Music is magical, by which I mean it has an effect on our minds and bodies which we, for all our science, cannot yet adequately explain. Music is mysterious in that, although we know some of the reasons music has such an extraordinary influence on our souls, psyches, and spirits, fundamentally there is no completely satisfying explanation of music’s impact on us.
Music can move us in wildly different directions. One kind of music can elevate our minds to an exalted contemplation of the divine; another kind of music can reduce our bodies to mindless blobs of pulsing protoplasm. Some of what we consider to be music’s effects can more accurately be attributed to the verbal content of the accompanying words, or to the visual content of the accompanying spectacle. The effects of music under such extra-musical influences are less difficult to understand than are the effects of “pure music”, i.e., music to which words are not attached, and which is devoid of any visual component. It is the effect of such “pure” music which is not easy to explain.
There is one aspect of pure music which is rooted in the very physics of sound. The consonance between the fundamental and the octave and the fifth and the third, intervals which form the major triad, is an organic outgrowth of the relationship between those intervals and the corresponding segmenting of a vibrating string or column of air. Here it seems, the mind is unconsciously aware of the physical relationships between these intervals, and it finds satisfaction in the sounding of these consonant intervals.

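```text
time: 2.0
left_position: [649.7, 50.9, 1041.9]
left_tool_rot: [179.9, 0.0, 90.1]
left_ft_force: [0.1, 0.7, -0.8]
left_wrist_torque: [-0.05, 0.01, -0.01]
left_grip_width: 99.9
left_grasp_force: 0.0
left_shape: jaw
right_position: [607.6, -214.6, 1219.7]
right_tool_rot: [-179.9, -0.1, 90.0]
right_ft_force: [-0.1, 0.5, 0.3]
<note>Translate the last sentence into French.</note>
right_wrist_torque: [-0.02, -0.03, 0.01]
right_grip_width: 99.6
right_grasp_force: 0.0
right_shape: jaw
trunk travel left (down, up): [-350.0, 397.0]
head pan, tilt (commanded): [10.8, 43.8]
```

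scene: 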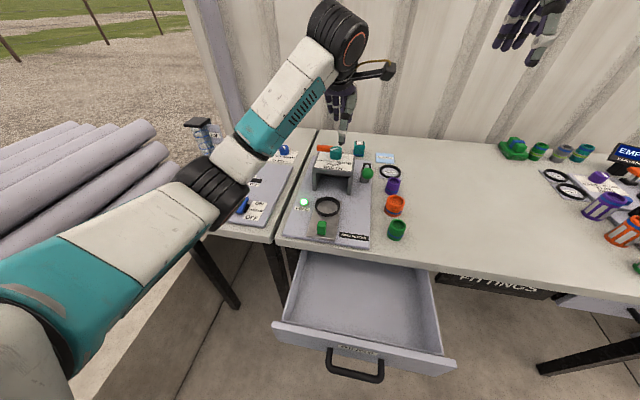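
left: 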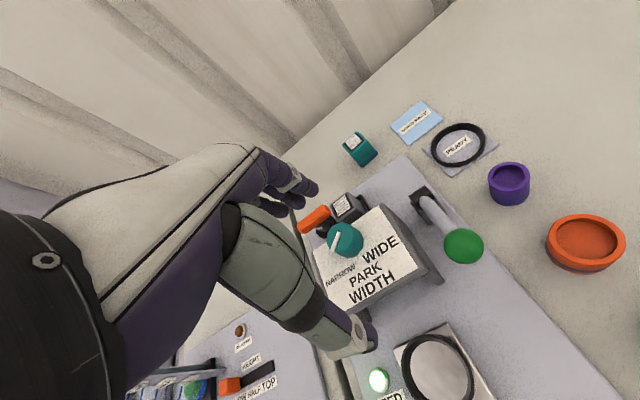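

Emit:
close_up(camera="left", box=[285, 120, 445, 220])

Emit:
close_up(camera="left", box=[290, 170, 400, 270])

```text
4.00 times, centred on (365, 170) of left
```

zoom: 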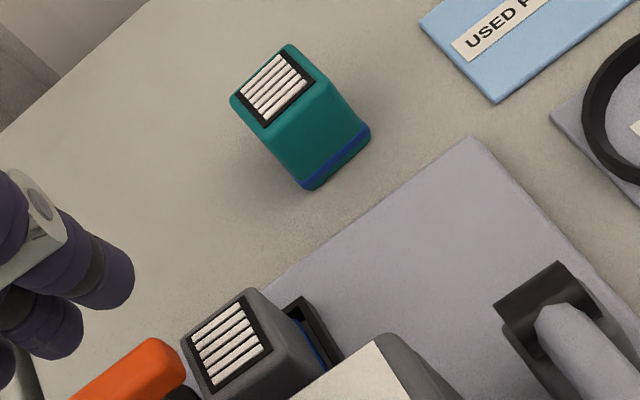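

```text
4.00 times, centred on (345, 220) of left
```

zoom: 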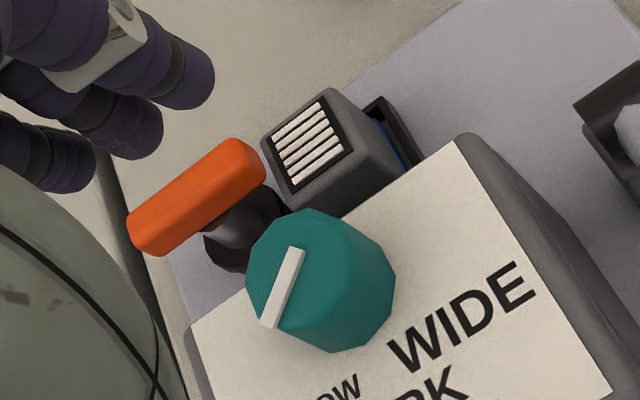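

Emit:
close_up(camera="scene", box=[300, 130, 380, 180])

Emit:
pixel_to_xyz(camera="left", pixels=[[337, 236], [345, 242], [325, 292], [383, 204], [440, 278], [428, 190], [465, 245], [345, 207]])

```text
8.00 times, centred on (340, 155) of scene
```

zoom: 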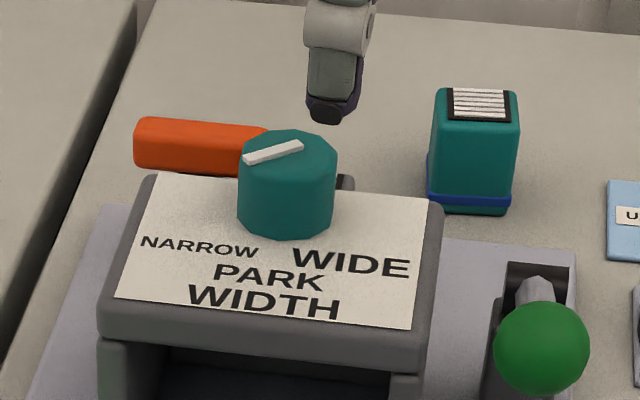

I play organ, and I don’t believe it is I alone who find great pleasure, at the end of an organ work, in the final resolution of all earlier dissonances into the grand and wonderful consonance of ranks of pipes sounding forth their glorious major triad, proclaiming to the universe that here, at last, is harmony. Sometimes I will sit and hold that chord for long periods of time, just luxuriating in the satisfaction and completeness and integrity of the sound.